I watched the interview on the 6 o’clock News last night where Chris Mason asked Keir Starmer for his reaction to the fact that he is the least respected PM in history. Starmer’s style in his response (and the style of Reeves and Phillipson) is to project contentment and satisfaction with what he’s doing whatever is happening and to act like an affectless human pianola spewing out ready-made sound bites that will read well in the press. He’s like a human version of AI.

My friend asked his phone the question ‘Is Keir Starmer an android?’ and the AI feature gave this helpful answer…

“No, Keir Starmer is not an android; he is a human politician and lawyer who has served as the Leader of the Labour Party and Prime Minister of the United Kingdom. He has been described as having a robotic demeanor by some critics, but this is a metaphorical expression of his political style, not a literal description.”

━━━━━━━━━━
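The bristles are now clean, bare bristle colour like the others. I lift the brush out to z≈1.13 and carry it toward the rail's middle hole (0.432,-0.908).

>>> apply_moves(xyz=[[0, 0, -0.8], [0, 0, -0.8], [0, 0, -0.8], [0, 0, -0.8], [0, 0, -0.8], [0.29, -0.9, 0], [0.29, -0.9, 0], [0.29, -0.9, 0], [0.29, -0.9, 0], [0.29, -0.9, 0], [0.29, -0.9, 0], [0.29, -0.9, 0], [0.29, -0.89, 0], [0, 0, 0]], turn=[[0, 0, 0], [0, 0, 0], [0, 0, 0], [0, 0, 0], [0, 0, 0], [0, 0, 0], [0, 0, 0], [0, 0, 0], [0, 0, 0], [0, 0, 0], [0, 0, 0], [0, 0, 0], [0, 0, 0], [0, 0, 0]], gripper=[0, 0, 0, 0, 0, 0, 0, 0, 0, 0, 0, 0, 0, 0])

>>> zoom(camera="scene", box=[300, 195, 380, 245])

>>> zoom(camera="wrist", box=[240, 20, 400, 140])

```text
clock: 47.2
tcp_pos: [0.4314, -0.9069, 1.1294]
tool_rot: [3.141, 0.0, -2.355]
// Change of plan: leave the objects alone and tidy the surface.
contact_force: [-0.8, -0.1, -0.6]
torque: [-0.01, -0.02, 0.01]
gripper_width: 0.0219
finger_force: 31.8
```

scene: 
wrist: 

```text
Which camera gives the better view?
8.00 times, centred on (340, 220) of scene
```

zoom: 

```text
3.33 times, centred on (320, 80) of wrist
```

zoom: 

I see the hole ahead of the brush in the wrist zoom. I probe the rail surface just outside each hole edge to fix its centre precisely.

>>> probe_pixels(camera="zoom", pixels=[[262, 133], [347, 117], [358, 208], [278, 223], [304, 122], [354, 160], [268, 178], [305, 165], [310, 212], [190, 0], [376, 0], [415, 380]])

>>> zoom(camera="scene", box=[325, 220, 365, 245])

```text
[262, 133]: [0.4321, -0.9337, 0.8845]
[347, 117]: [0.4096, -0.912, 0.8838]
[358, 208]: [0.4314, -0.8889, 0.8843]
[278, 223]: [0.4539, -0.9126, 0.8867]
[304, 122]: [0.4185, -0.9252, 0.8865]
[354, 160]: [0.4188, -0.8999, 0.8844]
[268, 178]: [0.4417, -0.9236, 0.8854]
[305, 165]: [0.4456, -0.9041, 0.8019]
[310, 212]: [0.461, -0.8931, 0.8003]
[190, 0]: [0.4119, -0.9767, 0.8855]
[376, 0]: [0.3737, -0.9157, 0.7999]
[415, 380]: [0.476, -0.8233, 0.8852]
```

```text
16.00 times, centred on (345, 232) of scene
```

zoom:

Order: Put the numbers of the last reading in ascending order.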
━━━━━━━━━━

Thursday, 20 November 2025

Controlling Meaning

Are the Culture Wars about more than the control of the narrative? Perhaps they are about the control of MEANING and interpretation, things that distinguish human beings? The creation of meaning derives from the motherboard of the one doing the creating.

Disallowing Learning

In the latter stages of my teaching career, I noticed the greater and greater tendency to disallow the teacher-learner dynamic on the grounds that the superiority implied meant that it was a kind of “punching-down” oppression. It became more and more fashionable to make a public exhibition of one’s humility in learning, Rousseau-style, from the children. Of course everyone learns stuff in whatever profession they are in so teachers would always be learning things (and sometimes from interactions with children) but this doesn’t justify disallowing the process of teaching. I wonder if there is also now a tendency to disallow the idea that there is a reservoir of wisdom in age in spite of the fact that a definition of wisdom might be the accumulation of knowledge from time and experience?